> _Task to carry out_
Pull every line containing "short" out of the material below.
-- BEGIN --
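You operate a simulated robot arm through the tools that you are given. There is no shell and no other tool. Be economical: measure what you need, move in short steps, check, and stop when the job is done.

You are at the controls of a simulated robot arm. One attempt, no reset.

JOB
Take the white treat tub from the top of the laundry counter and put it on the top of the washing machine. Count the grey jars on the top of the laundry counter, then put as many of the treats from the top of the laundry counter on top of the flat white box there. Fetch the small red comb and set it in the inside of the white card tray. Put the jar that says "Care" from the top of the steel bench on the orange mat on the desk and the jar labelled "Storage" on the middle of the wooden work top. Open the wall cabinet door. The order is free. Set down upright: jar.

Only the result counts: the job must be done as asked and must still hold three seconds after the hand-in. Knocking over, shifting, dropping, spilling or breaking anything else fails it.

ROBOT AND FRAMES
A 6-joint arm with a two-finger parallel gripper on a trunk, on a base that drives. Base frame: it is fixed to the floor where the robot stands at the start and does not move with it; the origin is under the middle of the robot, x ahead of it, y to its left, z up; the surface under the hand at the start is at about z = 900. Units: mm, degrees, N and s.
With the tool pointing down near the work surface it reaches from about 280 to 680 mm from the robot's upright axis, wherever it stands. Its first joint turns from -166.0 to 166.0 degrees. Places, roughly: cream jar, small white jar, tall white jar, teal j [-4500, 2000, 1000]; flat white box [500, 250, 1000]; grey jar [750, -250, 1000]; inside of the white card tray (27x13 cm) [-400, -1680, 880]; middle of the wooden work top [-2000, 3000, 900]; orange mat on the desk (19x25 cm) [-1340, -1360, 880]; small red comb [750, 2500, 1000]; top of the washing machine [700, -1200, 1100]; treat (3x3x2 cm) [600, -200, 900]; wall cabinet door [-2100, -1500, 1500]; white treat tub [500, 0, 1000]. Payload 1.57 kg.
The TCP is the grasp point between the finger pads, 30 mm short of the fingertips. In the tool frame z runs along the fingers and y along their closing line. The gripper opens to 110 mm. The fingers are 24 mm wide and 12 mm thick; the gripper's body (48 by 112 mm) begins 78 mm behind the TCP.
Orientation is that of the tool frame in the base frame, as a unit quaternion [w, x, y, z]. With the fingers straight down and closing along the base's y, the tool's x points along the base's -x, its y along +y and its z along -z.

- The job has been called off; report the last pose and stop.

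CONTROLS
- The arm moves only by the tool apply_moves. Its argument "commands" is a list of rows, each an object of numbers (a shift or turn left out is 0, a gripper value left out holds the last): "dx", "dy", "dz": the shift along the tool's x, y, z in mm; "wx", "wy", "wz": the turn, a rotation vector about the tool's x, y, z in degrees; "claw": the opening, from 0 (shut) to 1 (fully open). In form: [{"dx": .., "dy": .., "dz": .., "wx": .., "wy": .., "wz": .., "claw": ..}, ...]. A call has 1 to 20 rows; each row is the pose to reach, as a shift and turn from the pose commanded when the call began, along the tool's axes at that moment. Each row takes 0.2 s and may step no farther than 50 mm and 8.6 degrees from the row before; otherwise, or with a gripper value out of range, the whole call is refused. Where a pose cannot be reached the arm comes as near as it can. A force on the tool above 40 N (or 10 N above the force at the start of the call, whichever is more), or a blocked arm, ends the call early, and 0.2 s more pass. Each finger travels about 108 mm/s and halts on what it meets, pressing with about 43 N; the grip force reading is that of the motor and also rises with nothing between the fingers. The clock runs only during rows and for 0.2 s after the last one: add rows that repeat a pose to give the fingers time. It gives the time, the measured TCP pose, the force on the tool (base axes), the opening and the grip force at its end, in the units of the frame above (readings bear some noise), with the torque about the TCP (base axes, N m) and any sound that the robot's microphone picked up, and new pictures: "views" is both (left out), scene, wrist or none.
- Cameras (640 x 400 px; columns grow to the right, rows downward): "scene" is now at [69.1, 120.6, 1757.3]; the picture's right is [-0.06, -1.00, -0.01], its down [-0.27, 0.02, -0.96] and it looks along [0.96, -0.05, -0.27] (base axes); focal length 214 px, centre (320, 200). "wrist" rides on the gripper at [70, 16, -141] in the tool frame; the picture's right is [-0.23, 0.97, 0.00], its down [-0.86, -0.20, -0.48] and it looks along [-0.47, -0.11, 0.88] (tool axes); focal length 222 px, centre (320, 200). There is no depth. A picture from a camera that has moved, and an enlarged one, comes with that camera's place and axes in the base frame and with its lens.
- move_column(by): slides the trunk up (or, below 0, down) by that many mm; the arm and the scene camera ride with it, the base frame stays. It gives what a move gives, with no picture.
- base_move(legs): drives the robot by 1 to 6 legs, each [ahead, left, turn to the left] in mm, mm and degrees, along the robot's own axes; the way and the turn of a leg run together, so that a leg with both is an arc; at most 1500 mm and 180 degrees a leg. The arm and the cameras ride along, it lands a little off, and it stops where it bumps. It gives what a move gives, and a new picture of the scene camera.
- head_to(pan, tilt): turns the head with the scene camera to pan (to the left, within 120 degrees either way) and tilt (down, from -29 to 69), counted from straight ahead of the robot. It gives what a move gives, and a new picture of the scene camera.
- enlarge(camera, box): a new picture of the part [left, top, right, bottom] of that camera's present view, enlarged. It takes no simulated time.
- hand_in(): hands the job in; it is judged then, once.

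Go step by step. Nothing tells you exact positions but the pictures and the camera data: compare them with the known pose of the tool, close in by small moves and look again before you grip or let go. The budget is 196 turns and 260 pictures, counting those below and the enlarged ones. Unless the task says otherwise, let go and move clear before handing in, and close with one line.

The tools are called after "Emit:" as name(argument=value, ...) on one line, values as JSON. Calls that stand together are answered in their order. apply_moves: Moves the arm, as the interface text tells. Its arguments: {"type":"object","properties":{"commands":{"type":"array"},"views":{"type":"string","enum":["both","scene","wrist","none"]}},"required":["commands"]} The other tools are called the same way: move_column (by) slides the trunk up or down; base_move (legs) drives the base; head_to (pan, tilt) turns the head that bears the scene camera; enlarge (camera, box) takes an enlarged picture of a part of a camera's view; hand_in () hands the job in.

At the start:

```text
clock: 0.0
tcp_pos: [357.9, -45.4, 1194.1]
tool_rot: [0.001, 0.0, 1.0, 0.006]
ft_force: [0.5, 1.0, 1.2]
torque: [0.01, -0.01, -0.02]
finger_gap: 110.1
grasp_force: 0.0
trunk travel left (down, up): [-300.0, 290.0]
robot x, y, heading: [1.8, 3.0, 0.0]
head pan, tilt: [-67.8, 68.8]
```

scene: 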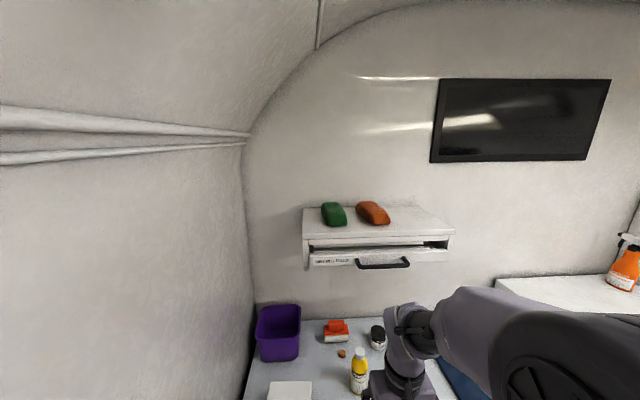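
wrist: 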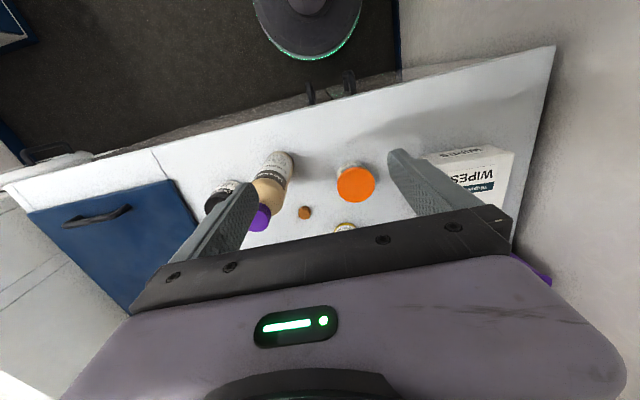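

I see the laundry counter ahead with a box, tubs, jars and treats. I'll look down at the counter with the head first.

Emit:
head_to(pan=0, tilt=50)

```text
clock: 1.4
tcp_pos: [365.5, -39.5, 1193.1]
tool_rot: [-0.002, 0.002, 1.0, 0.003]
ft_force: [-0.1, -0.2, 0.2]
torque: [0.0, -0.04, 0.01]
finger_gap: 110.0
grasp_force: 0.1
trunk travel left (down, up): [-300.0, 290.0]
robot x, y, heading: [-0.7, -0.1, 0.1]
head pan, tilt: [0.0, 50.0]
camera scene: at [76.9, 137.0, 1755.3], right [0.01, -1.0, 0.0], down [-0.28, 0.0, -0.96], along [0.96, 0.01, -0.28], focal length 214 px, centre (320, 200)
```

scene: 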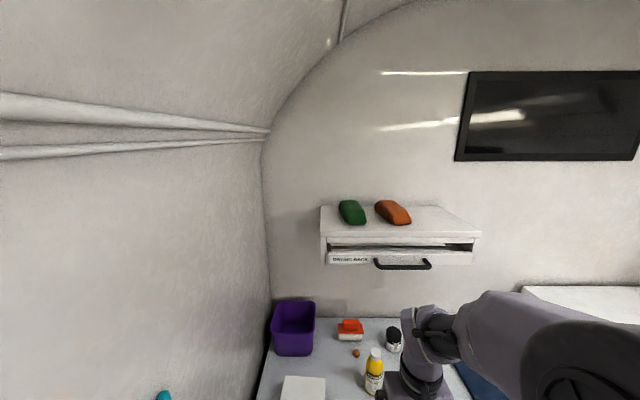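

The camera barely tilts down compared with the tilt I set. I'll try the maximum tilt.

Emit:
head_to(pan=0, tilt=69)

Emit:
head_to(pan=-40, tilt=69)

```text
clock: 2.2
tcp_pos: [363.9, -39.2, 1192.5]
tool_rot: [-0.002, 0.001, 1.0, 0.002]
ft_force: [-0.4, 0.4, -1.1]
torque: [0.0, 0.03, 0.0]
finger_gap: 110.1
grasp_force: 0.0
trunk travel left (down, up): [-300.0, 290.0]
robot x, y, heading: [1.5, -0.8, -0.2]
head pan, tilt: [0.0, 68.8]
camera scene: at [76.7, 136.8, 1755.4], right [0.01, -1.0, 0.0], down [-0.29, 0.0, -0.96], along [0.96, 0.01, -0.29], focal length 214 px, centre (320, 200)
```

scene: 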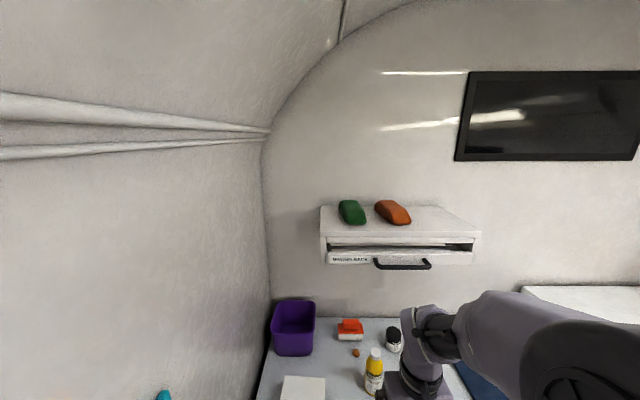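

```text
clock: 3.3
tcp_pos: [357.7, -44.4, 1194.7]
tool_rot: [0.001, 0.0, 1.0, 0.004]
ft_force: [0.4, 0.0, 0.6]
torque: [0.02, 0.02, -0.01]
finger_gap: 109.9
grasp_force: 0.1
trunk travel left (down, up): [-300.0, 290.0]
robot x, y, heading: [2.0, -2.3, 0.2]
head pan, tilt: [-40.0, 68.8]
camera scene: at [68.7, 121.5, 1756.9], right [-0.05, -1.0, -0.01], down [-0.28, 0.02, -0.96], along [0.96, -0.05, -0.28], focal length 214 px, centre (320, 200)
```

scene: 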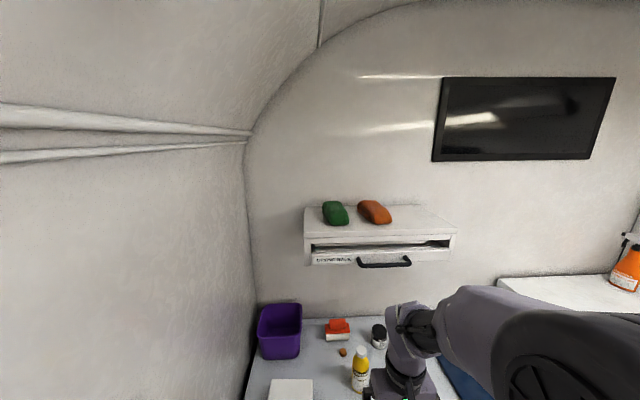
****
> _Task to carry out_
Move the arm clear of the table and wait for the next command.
-- END --
> _Full solution_
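You operate a simulated robot arm through the tools that you are given. There is no shell and no other tool. Be economical: measure what you need, move in short steps, check, and stop when the job is done.
The TCP is the grasp point between the finger pads, 30 mm short of the fingertips. In the tool frame z runs along the fingers and y along their closing line. The gripper opens to 110 mm. The fingers are 24 mm wide and 12 mm thick; the gripper's body (48 by 112 mm) begins 78 mm behind the TCP.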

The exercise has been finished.